Microsoft's wish that consumers purchase the premium versions of Windows Vista rather than the most basic version of the OS may be coming true, according to the findings of a research report released Thursday.

Research from Current Analysis Inc. for the week ending February 3, which covers the first five days Vista was available to US retail customers, shows sales of PCs with Vista Home Premium preinstalled comprised 70 per cent of PC unit sales in the US retail market, while sales of PCs with Vista Home Basic accounted for 22 per cent. Windows Vista was released to consumers on January 30.

However, sales of PCs with the most full-featured and expensive consumer version of Vista, Windows Vista Ultimate, were lackluster in the first week, accounting for a mere 1.2 per cent of PC sales. However, Samir Bhavnani, the Current Analysis research director who wrote the report, said he expects this will eventually change.

"You can expect over time that Ultimate will become a bigger part of the overall mix," he said. The release of Vista boosted overall PC sales, giving the PC market the best week it's had in four years, Bhavnani said. PC unit retail sales increased 173 per cent for the week ending February 3 compared to the previous week, and were up 67 per cent year over year, according to the report.

And the increase occurred at a time when retailers weren't even promoting Vista to customers as much as they were promoting another consumer product, he said.

"Most of the retailers last week were focused on selling HDTVs because of the Super Bowl," he said. This week Vista has been more top of mind with retailers, so he said the strength of PC sales during Vista's first week should be sustained over its second week of release.

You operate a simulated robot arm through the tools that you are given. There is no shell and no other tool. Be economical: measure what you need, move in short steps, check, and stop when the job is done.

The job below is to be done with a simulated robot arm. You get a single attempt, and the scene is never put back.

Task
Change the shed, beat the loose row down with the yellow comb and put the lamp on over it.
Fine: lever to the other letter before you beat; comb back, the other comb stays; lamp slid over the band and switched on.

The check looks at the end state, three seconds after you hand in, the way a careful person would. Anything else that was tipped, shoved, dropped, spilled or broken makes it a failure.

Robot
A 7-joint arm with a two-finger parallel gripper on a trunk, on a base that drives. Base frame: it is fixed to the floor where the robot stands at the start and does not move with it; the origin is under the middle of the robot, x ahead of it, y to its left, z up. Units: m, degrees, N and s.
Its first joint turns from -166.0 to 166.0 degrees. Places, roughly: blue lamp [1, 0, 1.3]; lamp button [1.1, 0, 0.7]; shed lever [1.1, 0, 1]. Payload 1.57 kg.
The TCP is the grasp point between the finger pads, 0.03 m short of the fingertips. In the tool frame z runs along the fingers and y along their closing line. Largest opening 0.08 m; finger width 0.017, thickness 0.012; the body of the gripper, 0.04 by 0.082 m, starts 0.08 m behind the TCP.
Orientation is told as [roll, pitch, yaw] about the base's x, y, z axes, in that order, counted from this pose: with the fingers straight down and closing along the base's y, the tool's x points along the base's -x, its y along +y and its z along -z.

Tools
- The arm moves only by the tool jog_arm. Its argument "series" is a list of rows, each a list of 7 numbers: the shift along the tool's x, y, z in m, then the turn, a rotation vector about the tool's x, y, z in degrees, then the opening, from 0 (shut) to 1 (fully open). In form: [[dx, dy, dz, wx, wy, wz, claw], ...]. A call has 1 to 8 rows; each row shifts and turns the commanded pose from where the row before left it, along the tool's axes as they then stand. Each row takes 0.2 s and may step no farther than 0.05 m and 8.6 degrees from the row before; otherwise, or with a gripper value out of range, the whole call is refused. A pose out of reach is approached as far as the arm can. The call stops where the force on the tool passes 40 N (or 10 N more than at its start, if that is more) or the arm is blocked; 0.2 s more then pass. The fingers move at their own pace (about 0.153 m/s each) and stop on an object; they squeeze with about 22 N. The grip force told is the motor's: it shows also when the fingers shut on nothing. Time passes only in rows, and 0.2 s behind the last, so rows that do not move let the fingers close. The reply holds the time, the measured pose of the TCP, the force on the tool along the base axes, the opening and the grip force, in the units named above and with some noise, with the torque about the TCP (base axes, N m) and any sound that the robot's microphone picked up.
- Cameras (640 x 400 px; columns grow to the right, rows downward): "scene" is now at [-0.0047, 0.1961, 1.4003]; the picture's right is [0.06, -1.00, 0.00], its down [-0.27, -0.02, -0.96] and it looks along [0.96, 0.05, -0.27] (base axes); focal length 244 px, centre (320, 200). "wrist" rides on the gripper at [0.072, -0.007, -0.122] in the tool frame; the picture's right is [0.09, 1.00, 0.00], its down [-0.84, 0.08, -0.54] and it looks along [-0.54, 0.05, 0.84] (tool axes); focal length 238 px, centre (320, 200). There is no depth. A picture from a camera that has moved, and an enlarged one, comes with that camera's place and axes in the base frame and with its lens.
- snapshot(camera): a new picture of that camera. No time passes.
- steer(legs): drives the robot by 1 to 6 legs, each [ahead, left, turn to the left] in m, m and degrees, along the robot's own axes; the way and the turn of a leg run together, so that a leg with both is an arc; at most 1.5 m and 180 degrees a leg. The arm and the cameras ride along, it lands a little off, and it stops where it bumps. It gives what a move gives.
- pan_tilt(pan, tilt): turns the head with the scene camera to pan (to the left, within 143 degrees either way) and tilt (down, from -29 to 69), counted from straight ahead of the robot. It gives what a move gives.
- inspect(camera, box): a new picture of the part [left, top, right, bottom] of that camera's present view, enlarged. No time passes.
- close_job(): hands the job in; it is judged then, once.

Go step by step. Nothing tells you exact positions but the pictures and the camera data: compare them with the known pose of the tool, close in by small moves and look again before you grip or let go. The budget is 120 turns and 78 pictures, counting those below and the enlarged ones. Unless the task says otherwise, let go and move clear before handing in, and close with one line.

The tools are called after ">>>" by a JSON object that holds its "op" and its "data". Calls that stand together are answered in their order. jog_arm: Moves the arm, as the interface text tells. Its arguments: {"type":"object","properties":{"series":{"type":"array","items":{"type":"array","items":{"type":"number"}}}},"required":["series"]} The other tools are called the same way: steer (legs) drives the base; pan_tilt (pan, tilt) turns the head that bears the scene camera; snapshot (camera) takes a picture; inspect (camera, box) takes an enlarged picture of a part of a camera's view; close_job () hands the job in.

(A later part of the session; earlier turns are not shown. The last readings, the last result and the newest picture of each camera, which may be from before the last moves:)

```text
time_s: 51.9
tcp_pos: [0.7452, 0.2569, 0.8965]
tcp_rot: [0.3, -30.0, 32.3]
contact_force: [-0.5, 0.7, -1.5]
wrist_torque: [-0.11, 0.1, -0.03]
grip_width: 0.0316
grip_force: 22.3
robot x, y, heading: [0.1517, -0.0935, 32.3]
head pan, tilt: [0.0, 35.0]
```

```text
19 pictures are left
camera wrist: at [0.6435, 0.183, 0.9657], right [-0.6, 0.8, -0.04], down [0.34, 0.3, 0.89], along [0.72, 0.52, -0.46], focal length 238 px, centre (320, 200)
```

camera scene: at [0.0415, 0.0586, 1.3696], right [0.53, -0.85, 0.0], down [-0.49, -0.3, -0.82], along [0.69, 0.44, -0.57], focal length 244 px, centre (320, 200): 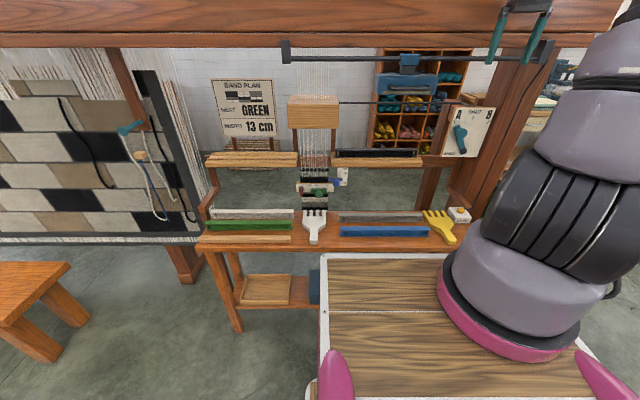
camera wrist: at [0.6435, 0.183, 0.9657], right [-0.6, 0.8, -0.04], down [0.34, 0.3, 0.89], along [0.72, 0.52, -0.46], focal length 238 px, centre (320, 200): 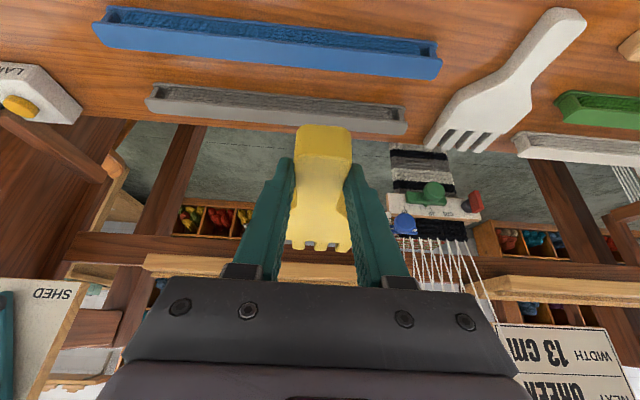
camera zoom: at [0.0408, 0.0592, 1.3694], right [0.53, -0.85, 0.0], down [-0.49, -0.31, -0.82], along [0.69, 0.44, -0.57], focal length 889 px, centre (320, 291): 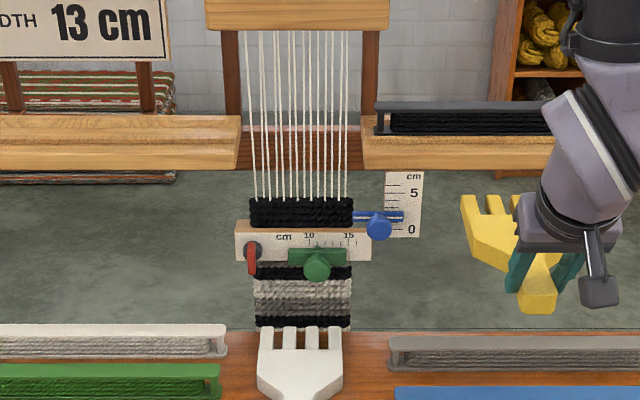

Still, if Microsoft had gotten Vista to market before the busy holiday shopping season in November and December as originally planned, Vista would have had an even more impressive launch, Bhavnani said.

Out of the PC vendors selling hardware that supports Vista, Hewlett-Packard Co. fared the best in the first week, according to the report. HP accounted for a 54 per cent share of Vista Home Premium sales and a 53 percent share of Vista Home Basic unit sales. The week prior to the introduction of Vista, which ended January 27, HP computers represented 33 per cent of all PC sales.

As for the long-term sustainability of Vista PC sales, that remains to be seen, Bhavnani said. "We won't know the answer to the question until we look at the first half of this year relative to the first half of the year last year," he said.